Saving money
"This Government has refused to come to grips with the realities of cost containment and live within it means, like you and I must do, Mr. Speaker. If I blow the family budget, the family gets in trouble. When the Government blows its budget, as it has two years in a row, the entire Bermuda family is required to pay for their transgressions. How fair is that?
"And the likelihood of Government blowing the budget placed before us now is indeed very high."
So said Shadow Finance Minister E.T. (Bob) Richards in his lengthy and hard hitting Reply to the Budget on Friday. And in doing so he hit on a central criticism of the Budget now being debated. Taxes have been increased by more than an estimated $100 million to cover Government expenses, with more than $77 million of that coming in payroll taxes which will hit and hurt most working Bermudians and employers.
But there has been very little true spending restraint on the part of Government, and where there have been cuts, such as in the hospital subsidy or in the estimate for substitute teachers, they seem to be based mainly on wishful thinking. Are old people or teachers less likely to fall ill in 2010 than they did in 2009? And that, as Mr. Richards says, is the real tragedy of this Budget. When things were good, Government spent the money they did not expect to get. When things are bad, they can't shake the habit.
In 2008, the United Bermuda Party said this: "This Government, in its last five budgets, has collected $317.6 million more revenue than it budgeted for. What happened to all this money? Has the Government given it back to the people in the form of tax cuts? No. Have they made extra payments on their debt? No. What have they to show for all this current spending? The truth is that they have nothing to show for it except just bigger government."
On Friday, Mr. Richards said: "Mr. Speaker, we sure could use that $317.6 million now."
Mr. Richards is right. The true inequity of this Budget is that the public is being expected to pay for the errors of the past, and the Government continues to take no responsibility. When Finance Minister Paula Cox says that everyone must make sacrifices, it simply does not ring true, because the sacrifices are not being shared equally.

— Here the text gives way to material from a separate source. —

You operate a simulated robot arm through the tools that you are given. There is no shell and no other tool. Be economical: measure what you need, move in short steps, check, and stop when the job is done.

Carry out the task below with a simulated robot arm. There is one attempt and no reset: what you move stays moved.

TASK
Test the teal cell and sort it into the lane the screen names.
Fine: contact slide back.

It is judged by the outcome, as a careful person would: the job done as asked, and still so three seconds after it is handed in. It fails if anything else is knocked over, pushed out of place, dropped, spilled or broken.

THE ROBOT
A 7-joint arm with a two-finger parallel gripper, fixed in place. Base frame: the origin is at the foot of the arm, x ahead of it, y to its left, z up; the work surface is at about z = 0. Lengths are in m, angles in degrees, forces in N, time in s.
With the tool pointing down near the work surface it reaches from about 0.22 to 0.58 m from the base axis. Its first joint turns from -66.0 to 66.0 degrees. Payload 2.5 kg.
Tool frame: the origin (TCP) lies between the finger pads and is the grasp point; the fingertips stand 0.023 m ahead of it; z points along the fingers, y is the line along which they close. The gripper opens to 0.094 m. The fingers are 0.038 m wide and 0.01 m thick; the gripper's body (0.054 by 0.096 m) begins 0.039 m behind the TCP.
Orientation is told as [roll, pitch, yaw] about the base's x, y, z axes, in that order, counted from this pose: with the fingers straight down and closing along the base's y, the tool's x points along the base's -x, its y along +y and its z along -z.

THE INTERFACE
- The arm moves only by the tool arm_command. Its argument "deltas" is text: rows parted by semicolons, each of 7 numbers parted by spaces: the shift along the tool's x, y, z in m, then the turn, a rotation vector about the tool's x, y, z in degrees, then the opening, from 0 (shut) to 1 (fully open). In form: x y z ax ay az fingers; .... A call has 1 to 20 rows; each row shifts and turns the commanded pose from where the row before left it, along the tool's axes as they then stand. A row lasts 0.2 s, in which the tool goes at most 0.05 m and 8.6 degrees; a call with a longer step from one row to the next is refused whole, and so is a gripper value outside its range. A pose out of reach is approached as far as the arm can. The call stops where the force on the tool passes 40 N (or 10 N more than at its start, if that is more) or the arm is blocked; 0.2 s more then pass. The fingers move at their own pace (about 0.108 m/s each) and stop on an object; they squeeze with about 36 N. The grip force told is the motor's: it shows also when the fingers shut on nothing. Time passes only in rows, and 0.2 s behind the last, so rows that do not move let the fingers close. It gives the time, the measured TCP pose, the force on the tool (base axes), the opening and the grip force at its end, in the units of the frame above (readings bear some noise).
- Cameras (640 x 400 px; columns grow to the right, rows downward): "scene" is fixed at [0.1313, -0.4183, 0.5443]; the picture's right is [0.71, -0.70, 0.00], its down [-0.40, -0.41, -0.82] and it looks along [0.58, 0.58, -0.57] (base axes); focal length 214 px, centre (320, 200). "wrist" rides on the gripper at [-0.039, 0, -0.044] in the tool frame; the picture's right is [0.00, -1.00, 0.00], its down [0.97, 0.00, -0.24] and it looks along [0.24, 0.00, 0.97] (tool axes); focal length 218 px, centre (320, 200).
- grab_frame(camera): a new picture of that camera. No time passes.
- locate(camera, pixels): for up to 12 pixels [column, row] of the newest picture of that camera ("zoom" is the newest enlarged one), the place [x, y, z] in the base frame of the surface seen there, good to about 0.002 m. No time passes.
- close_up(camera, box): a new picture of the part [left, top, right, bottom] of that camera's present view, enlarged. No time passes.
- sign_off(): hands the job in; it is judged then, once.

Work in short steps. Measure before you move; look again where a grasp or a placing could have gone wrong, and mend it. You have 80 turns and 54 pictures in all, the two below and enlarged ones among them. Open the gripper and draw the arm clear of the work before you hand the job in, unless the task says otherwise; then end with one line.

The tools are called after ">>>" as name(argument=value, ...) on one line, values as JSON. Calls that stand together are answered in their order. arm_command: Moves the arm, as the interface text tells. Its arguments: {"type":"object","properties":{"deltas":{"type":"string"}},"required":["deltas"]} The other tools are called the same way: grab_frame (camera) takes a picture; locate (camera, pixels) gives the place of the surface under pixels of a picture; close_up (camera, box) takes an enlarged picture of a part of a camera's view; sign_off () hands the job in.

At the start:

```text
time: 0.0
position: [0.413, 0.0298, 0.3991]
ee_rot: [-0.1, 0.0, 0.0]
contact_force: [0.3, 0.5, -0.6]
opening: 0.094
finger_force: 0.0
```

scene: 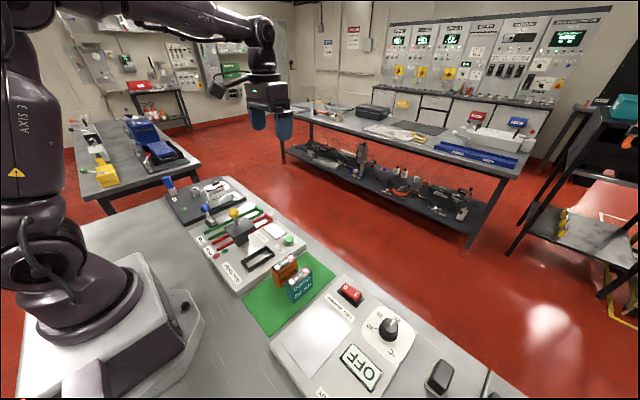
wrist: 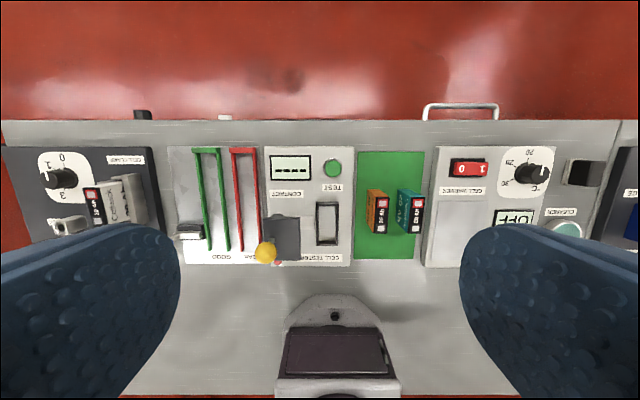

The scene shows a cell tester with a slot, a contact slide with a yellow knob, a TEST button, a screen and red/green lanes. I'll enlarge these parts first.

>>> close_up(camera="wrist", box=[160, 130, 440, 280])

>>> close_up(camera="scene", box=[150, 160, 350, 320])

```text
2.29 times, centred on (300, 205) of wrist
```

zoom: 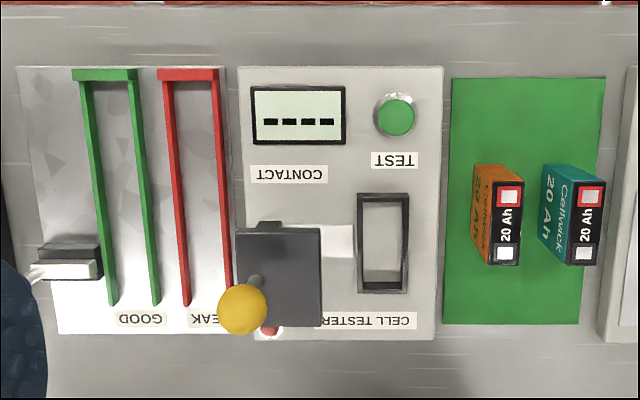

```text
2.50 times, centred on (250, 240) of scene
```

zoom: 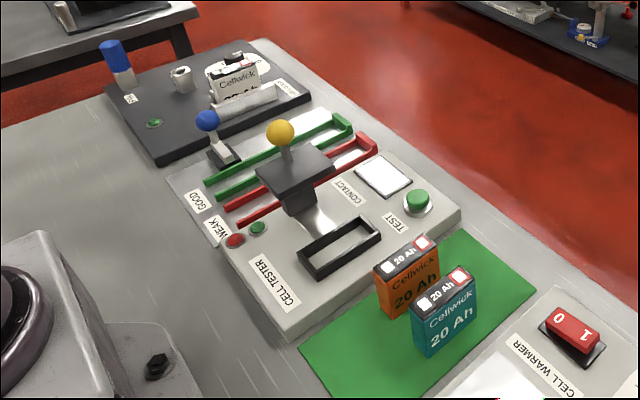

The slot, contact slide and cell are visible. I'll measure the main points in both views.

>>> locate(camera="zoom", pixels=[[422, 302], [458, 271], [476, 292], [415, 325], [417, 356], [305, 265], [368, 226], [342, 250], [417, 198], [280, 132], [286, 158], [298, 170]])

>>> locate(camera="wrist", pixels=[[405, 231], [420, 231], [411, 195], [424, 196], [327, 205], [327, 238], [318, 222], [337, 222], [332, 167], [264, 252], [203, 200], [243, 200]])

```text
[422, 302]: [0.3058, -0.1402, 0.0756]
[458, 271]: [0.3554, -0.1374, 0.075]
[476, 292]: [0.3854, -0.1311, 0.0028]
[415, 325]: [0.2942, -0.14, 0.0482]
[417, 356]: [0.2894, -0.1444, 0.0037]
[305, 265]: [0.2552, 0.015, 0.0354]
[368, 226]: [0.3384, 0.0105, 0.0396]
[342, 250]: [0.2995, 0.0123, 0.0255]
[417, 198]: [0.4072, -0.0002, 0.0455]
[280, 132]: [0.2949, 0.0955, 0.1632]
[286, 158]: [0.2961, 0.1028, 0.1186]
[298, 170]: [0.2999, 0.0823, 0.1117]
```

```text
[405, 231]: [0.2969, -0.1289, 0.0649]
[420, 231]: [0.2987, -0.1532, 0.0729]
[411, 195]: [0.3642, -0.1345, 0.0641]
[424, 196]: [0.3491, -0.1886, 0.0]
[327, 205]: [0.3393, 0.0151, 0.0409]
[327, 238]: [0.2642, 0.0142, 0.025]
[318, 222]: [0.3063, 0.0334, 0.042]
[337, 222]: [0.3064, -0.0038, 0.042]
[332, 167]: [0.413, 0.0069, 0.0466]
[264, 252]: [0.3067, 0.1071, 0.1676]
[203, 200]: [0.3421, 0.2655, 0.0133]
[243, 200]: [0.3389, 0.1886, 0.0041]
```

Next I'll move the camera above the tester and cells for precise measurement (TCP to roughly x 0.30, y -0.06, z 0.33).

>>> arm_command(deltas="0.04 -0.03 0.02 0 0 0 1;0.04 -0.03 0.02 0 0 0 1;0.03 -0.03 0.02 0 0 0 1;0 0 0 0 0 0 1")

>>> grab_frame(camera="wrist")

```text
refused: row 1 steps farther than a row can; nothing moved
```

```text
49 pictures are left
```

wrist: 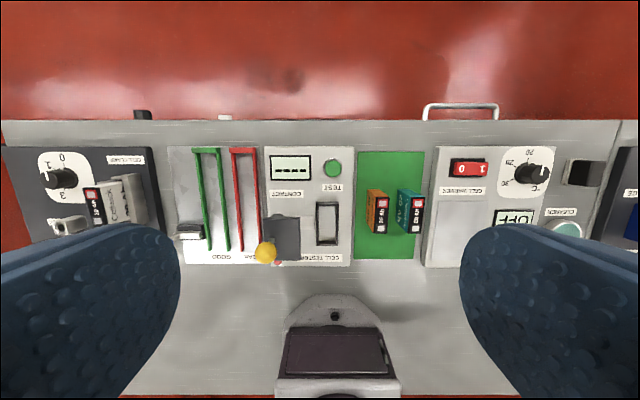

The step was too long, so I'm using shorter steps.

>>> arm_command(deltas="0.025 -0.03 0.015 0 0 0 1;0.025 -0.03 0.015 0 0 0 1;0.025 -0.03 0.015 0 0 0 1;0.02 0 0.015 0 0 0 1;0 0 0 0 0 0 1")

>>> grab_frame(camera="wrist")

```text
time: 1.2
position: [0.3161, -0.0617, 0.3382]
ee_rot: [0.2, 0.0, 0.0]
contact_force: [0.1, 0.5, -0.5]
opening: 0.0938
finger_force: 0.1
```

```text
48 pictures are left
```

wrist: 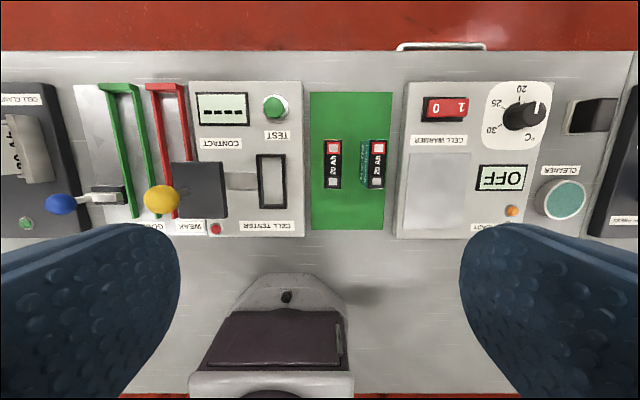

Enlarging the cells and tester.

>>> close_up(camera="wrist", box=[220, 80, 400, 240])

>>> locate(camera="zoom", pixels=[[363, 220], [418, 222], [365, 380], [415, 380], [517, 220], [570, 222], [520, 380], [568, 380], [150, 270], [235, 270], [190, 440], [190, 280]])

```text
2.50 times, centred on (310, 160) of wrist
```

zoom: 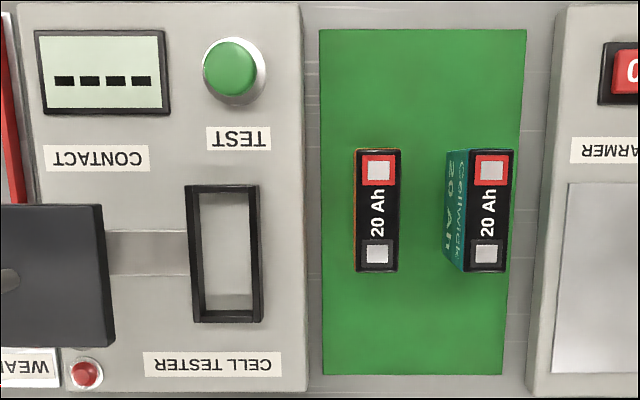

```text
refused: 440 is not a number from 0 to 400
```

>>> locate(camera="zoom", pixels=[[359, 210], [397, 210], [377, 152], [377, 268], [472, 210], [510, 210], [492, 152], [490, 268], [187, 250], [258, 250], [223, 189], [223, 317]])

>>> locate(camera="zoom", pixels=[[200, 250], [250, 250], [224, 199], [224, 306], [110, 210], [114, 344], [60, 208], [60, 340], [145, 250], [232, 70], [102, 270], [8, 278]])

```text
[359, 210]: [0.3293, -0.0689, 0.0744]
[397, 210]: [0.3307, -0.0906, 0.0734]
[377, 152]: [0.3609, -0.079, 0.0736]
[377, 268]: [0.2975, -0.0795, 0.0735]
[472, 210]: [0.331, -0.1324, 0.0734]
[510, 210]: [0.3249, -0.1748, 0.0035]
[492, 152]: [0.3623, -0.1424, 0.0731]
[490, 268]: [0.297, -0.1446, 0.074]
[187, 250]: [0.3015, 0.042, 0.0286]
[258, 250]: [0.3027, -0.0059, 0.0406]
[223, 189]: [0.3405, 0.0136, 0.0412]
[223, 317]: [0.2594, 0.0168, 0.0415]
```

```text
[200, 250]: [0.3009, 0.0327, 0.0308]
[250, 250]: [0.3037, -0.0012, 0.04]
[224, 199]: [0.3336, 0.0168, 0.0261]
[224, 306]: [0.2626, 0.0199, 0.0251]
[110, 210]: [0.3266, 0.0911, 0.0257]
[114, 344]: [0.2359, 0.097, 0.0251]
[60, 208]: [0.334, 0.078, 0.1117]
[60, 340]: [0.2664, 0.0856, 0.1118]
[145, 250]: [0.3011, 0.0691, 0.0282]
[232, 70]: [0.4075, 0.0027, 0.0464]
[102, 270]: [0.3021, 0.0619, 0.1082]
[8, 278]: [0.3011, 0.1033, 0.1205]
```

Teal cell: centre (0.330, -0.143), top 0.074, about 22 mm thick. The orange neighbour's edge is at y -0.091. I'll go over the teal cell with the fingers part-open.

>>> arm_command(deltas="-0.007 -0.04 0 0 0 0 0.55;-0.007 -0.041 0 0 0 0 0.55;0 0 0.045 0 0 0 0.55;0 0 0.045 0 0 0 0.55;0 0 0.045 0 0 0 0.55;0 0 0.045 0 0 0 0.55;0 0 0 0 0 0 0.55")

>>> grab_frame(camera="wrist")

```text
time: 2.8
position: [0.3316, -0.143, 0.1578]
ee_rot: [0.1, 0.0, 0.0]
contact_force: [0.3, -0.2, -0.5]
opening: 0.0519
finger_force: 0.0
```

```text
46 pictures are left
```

Here's one place to start. It has been reported that McKeeva Bush, the Premier of the Cayman Islands, has called for legislators, including himself, should take a pay cut. In Bermuda, there is silence; in fact, it seems the Finance Minister and others may get raises if a bill abolishing the designation for part-time Ministers is approved. Does that make any sense?
It is also, as the Bermuda Public Service Union has stated, hard to believe that Bermuda needs the wave of consultants who have flooded Government in recent years.
That is especially true when, in at least one case, no means of measuring the consultant's performance seems to exist.
According to Environment Minister Glenn Blakeney, Ambling International was contracted to analyse the Department of Planning's operations procedures and to help to establish new internal policies.
But, in Mr. Blakeney's phraseology: "The contract did not contain specific any deliverables."
In other words, there was no means of determining the consultants' performance. All of this for $967,750.74 over two years. The savings are there. You just have to look for them.